Converting a Marlin 1895G from 18 1/2″ Round Barrel to 24″ Octagon Barrel
I started collecting Marlin lever action rifles a few months ago. A bit of nostalgia as the first NEW rifle I ever owned was a Marlin 336 in 30-30. My girlfriend at the time bought it for me as a birthday present. In 1972 it cost $79! (BTW…I married that girl!)
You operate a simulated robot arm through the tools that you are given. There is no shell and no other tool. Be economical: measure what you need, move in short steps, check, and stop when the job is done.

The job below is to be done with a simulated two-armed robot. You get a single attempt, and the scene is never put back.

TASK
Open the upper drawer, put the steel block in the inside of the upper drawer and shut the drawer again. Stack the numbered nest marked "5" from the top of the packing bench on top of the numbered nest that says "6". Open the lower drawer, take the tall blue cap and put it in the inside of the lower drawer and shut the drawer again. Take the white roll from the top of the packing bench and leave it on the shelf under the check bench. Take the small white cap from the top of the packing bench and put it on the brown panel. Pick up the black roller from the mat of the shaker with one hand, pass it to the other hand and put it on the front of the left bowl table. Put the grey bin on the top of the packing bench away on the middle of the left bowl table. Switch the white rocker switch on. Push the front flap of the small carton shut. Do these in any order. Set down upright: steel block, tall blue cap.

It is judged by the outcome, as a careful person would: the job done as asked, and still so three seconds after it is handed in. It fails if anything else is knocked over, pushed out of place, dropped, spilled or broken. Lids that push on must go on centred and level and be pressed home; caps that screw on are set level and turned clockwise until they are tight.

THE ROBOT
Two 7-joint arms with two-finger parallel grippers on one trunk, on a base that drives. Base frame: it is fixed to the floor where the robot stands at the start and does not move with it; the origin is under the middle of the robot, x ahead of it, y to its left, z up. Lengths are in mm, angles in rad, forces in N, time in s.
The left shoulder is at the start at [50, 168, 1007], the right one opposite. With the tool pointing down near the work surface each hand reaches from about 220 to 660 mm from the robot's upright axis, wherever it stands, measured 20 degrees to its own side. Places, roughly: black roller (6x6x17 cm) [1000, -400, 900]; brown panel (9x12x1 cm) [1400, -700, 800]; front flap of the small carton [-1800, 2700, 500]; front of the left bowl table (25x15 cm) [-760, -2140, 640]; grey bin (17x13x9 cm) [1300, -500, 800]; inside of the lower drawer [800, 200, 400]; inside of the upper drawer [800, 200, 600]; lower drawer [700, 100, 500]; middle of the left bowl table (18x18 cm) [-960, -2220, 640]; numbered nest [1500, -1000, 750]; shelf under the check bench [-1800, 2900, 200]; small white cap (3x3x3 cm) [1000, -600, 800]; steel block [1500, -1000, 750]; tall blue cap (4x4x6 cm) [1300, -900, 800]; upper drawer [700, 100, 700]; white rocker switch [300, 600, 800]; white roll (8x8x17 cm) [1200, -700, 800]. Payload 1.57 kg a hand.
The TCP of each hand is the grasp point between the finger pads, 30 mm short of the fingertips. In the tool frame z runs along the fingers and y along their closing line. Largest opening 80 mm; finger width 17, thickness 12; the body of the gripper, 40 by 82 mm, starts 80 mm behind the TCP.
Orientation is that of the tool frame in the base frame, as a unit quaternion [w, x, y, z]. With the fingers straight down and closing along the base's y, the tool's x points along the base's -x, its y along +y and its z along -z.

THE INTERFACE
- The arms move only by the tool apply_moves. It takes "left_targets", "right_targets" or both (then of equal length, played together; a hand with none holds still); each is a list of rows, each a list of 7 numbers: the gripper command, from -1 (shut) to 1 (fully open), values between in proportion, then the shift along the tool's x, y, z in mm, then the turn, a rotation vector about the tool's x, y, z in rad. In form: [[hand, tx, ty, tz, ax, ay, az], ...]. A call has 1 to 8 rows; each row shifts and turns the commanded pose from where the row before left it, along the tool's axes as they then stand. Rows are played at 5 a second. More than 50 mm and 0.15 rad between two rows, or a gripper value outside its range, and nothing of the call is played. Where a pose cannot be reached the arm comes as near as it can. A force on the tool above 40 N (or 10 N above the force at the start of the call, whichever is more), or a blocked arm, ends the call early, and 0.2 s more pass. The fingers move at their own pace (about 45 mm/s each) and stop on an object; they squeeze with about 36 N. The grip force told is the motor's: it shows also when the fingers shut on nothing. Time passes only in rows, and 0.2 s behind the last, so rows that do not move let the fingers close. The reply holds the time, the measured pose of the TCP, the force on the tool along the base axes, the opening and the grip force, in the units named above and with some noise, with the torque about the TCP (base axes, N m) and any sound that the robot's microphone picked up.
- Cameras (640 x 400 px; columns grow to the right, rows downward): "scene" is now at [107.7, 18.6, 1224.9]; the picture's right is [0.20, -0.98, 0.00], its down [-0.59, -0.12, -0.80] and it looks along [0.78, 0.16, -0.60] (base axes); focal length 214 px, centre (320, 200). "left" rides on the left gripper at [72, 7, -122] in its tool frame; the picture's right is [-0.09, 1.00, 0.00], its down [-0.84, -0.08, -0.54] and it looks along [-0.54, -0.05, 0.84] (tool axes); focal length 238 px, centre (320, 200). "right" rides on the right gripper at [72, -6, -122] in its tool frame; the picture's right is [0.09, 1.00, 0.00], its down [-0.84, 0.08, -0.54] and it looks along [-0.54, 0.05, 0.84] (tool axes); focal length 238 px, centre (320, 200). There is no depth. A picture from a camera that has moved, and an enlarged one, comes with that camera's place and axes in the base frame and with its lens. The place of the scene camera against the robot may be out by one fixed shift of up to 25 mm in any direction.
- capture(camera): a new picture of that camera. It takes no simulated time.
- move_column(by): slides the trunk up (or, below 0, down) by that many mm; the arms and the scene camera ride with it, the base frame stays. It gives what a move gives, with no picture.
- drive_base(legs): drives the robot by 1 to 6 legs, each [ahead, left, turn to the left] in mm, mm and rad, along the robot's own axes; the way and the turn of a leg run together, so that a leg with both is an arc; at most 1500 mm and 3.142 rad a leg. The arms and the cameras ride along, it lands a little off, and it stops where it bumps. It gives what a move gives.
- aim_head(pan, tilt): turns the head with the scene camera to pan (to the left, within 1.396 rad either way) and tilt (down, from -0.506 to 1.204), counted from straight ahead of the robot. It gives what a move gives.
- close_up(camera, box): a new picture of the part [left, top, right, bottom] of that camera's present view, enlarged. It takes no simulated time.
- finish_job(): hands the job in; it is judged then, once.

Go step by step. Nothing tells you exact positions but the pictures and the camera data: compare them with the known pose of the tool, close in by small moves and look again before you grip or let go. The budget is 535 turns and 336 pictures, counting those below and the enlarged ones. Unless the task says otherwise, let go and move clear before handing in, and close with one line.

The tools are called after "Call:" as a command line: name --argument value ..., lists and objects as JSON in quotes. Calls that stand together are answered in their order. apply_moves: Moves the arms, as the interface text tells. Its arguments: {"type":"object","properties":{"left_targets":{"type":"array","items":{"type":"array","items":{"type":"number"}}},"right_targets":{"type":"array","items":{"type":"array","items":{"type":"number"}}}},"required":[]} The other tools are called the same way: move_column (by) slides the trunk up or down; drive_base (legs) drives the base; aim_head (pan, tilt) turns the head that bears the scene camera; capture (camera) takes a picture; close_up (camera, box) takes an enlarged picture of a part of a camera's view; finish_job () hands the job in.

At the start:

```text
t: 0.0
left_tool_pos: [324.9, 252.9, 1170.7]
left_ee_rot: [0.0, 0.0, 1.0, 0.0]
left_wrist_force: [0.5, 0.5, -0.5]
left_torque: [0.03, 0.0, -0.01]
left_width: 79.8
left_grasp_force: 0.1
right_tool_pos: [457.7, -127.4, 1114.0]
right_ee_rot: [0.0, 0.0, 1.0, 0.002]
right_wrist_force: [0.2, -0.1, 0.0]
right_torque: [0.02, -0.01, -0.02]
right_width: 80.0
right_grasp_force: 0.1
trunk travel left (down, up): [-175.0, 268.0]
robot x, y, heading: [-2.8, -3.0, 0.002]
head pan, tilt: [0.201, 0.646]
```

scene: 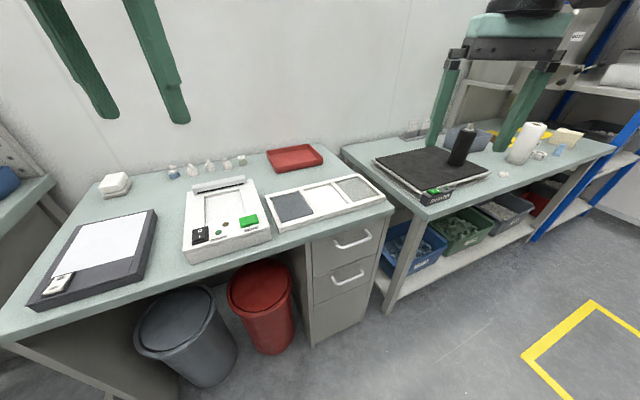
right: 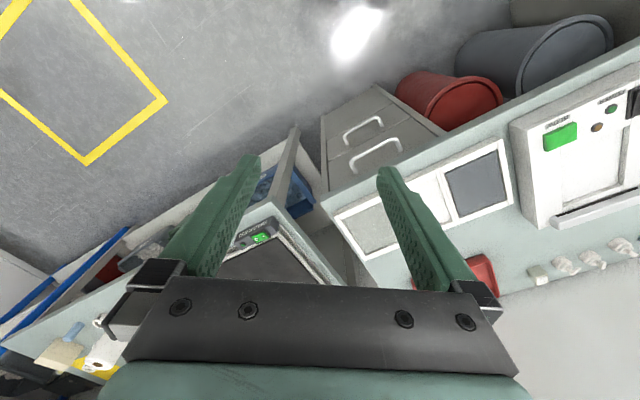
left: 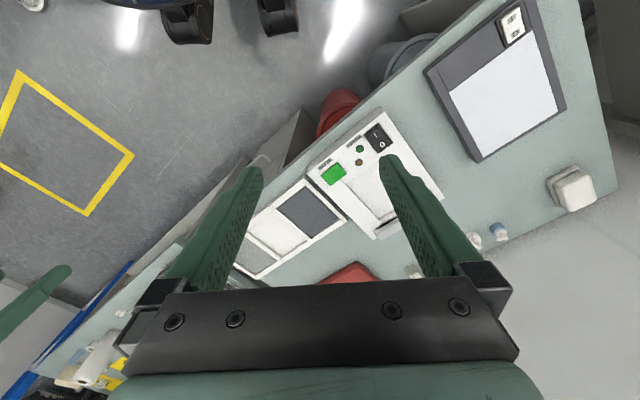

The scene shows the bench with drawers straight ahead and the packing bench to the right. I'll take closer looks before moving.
The bug hit when I saw a 1894 Cowboy at a gun shop. But the price was rather high. About ten times what that 336 cost many years ago. I looked around for a 1894CB in 45 Long Colt and soon found one just one town over. Seems the fellow bought it for Cowboy Action and lost interest.Â Next I found another 1894CB in 32H&R Magnum. This one came from half way across the country. The 32 H&R Magnum is one of my all time favorite cartridges. I have a number of revolvers chambered for it. A great plinking, small game round. I then started to look for a 22RF. I wanted a 1897 with its octagon barrel to match the other two, but a beautiful 39 Mountie made itself available from a friend so I snatched it up. This left me with a hole in the big bore category. The 45-70 has always been a favorite. One of these days I’ll get a Sabatti Double Rifle in this caliber. So the search started. Very hard to find an octagonal barrel in 45-70, but a buddy of mine was thinning out his collection and sold me his 1895G in just about new condition for a very good price. I bought it with the intention of shipping it off to one of the lever action gunsmiths to have a 22″ octagon barrel installed.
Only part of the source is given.